For much of the summer, I tried to curtail my news intake, knowing that come the fall, I would need to focus on what I thought, in my understated way, was the most consequential moment in American history during my lifetime. And although I felt profound relief in November, by the day after January 6th (I think that was the 7th, but it’s hard to recollect exactly), my anxiety had reached its peak, or nadir, depending on how you view it and/or are comfortable using the word “nadir.”
Warning: Shameless Alliteration Ahead
By then, thank Buddha, my work as the Artistic Director of my online theater company kicked into high gear, and over the next two months, that work consumed most of my waking hours. And though that had inherent stresses of its own, they were at least stressors that I had a large part in shaping and affecting. I allowed – or, more aptly, had little choice – but to stop riding the carnival of continuous chaos that is cable news (I apologize for that flagrant alteration.

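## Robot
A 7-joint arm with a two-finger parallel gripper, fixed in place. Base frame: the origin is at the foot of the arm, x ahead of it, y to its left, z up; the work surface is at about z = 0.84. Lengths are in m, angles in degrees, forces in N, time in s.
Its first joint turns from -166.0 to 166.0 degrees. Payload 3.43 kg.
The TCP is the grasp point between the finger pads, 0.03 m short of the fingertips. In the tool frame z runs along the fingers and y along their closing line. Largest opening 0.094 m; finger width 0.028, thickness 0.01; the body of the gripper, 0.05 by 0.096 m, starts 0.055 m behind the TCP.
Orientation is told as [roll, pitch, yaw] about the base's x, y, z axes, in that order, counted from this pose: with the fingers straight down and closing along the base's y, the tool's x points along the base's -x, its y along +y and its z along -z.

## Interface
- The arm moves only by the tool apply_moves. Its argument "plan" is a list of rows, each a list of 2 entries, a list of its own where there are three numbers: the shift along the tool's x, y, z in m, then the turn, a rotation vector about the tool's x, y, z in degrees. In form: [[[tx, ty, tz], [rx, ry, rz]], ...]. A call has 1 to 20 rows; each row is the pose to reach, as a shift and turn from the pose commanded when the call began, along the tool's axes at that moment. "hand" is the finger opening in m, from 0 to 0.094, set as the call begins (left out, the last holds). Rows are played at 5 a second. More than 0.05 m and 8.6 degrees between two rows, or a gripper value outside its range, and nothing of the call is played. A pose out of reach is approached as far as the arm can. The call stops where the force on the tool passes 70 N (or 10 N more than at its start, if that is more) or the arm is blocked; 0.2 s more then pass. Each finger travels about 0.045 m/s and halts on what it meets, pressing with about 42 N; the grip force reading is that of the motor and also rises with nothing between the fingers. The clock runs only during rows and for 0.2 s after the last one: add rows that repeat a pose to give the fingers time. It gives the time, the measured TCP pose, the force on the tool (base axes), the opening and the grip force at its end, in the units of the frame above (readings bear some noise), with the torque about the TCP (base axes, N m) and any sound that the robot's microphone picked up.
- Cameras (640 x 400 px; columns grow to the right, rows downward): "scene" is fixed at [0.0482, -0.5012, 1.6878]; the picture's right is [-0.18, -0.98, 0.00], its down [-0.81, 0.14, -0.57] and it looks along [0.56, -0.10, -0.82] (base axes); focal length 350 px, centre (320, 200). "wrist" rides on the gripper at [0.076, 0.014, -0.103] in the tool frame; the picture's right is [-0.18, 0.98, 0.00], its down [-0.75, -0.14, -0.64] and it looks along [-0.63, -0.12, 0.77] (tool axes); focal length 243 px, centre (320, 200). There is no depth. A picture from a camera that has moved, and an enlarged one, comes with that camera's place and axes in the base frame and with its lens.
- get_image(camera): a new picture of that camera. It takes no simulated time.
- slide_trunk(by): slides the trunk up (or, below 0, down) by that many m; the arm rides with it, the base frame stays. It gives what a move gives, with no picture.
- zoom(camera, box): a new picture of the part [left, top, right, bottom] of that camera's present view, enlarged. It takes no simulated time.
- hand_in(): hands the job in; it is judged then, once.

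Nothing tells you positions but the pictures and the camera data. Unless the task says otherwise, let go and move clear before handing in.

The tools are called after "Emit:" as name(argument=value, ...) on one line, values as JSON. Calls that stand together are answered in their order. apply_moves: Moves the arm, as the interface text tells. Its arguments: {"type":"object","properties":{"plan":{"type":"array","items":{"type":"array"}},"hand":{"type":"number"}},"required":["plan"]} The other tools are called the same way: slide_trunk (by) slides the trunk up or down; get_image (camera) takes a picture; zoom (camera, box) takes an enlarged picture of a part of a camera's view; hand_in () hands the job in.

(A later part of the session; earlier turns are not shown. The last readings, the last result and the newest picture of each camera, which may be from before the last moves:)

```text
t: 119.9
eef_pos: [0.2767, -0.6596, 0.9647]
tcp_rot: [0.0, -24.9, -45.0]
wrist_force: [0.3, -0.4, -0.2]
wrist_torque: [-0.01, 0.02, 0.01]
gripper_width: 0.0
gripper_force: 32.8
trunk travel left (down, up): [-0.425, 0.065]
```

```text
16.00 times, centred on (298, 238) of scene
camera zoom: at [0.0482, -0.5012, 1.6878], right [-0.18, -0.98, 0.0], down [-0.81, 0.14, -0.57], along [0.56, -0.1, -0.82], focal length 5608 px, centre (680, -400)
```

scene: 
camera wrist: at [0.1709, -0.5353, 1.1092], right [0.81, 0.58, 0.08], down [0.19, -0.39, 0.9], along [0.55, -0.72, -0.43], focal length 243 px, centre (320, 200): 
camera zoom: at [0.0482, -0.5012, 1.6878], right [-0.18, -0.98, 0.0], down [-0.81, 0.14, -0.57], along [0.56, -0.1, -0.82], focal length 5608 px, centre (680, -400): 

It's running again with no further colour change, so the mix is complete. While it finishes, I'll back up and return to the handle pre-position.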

I will do everything in my power not to repeat that. That was hard on both of us). And while I still feel I have to at least have a sense of which way the wind is blowing, I don’t feel the need, to borrow from Bob Dylan, to constantly check in with my weatherman.
If you’ve felt a similar stress, I cannot recommend a News Diet highly enough. Please don’t misunderstand my, I’m not suggesting you starve yourself of news, but try to limit your intake to bite-sized portions. I’d also urge you to avoid the empty calories of nightly opinion shows, or at least cut back (I can’t stay mad at you, Anderson Cooper, with your eyes I can get lost in for days). Let’s hope for better news and the days ahead, and less of it.